My understanding of hyperboles objection is that Pound-Rebka said that general relativity predicted a blueshift of EM radiation moving toward the Earth.

Now he reads this article and sees that what was measured in a completely different scenario was a redshift, not a blueshift, so he apparently thinks that is in contradiction to the pound rebka experiment. Of course it's not, the difference is just whether light is traveling toward a massive object or away from it.


originally posted by: Hyperboles
Lol read the article again.
besides E = Hv, so amplitude is not factored in?
gravitation is shifting the light to redder side whereas in GR, it should become bluer as they claim in the pound rebka expt.
a reply to: Arbitrageur
As I thought, the misunderstanding is on your side.

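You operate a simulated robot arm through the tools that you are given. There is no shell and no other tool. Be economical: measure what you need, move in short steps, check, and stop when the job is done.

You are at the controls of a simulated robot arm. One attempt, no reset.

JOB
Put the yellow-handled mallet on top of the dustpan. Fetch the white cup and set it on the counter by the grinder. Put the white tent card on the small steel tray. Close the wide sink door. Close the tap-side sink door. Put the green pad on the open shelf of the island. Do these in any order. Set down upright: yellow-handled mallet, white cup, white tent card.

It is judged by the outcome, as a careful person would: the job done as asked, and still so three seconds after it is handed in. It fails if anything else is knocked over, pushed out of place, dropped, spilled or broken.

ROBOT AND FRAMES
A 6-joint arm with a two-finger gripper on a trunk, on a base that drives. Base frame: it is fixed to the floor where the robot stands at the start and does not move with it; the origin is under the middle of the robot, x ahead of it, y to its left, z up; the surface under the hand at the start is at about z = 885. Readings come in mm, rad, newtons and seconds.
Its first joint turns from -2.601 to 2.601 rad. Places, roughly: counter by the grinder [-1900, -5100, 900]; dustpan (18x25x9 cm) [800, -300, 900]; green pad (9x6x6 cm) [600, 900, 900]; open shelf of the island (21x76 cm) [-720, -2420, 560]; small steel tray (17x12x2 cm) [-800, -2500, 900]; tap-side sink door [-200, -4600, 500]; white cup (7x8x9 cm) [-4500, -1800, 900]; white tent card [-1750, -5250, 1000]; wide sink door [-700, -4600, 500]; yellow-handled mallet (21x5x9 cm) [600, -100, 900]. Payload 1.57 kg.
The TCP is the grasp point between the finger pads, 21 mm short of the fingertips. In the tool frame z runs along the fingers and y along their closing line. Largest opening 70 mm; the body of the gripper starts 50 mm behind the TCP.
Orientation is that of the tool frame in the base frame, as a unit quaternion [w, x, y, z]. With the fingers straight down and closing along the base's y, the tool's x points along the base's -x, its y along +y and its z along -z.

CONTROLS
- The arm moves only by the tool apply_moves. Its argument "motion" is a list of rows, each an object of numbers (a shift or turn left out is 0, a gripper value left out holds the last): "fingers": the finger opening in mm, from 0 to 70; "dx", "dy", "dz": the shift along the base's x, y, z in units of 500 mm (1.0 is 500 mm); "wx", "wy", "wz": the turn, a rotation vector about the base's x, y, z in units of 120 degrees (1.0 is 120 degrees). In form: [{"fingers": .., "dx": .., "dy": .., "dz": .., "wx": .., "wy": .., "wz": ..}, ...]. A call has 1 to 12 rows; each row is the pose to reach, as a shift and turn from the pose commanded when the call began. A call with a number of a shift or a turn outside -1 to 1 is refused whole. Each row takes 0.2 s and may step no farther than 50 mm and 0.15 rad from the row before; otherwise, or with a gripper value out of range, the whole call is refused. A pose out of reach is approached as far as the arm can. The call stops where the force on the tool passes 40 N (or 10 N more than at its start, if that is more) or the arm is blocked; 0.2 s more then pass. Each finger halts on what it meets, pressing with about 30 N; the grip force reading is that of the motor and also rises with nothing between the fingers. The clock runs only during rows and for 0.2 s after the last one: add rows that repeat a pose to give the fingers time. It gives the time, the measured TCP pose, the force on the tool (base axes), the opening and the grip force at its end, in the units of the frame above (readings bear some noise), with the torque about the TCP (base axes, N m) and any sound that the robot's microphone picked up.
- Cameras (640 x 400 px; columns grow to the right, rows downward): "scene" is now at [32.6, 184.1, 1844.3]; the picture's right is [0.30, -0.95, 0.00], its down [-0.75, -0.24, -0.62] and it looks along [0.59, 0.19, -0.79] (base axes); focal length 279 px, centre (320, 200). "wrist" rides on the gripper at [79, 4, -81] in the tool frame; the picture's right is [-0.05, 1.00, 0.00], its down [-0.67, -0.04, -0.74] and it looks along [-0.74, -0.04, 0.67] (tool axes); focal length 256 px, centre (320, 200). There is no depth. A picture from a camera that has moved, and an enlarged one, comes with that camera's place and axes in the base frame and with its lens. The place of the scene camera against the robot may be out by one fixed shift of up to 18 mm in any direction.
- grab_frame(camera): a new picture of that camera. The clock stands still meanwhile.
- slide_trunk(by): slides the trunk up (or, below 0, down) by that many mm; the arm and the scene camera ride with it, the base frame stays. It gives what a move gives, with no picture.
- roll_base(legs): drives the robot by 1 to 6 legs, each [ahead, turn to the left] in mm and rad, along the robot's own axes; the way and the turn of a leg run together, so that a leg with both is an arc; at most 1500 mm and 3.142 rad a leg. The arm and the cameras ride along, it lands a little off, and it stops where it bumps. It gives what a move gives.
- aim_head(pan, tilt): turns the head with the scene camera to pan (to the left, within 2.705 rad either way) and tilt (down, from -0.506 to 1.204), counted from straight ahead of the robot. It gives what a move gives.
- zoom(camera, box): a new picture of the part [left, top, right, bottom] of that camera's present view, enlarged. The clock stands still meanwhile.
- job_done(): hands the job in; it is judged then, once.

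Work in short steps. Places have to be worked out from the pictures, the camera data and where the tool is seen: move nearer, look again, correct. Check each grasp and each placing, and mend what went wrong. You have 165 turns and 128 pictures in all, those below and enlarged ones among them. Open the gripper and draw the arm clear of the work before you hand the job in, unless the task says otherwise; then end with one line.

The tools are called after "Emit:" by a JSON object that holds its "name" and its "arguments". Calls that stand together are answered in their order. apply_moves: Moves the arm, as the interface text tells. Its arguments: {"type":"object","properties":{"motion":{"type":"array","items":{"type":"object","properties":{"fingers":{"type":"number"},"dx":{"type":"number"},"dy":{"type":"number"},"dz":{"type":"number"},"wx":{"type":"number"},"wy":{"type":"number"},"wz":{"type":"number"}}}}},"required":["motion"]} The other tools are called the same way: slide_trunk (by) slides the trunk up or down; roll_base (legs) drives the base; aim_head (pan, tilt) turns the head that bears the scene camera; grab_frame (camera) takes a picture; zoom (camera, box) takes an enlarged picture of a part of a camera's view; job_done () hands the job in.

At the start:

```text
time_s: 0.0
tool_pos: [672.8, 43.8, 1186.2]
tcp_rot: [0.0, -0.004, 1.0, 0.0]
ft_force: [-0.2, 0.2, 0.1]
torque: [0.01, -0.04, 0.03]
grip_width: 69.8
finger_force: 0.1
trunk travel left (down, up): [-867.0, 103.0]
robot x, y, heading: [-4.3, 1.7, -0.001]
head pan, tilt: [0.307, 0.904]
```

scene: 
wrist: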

It's not part of general relativity, but Einstein also knew about quantum mechanics. An individual photon has an energy defined by its frequency, so the concept of "amplitude" of an individual photon doesn't have any meaning. To invoke some idea of amplitude like how bright the light is, we would consider something like the quantity of photons per unit area per unit time, but all the photons of a given frequency have the same energy.

Generally for star light the brightness versus distance tends to follow the inverse square law, so at twice the distance the star seems only one quarter as bright, because there are only one quarter as many photons per unit area. For stars like S02 in this research, there's a lot of dust in the way, so brightness can also be affected by how much the dust blocks the star light, which varies by the frequency of the light.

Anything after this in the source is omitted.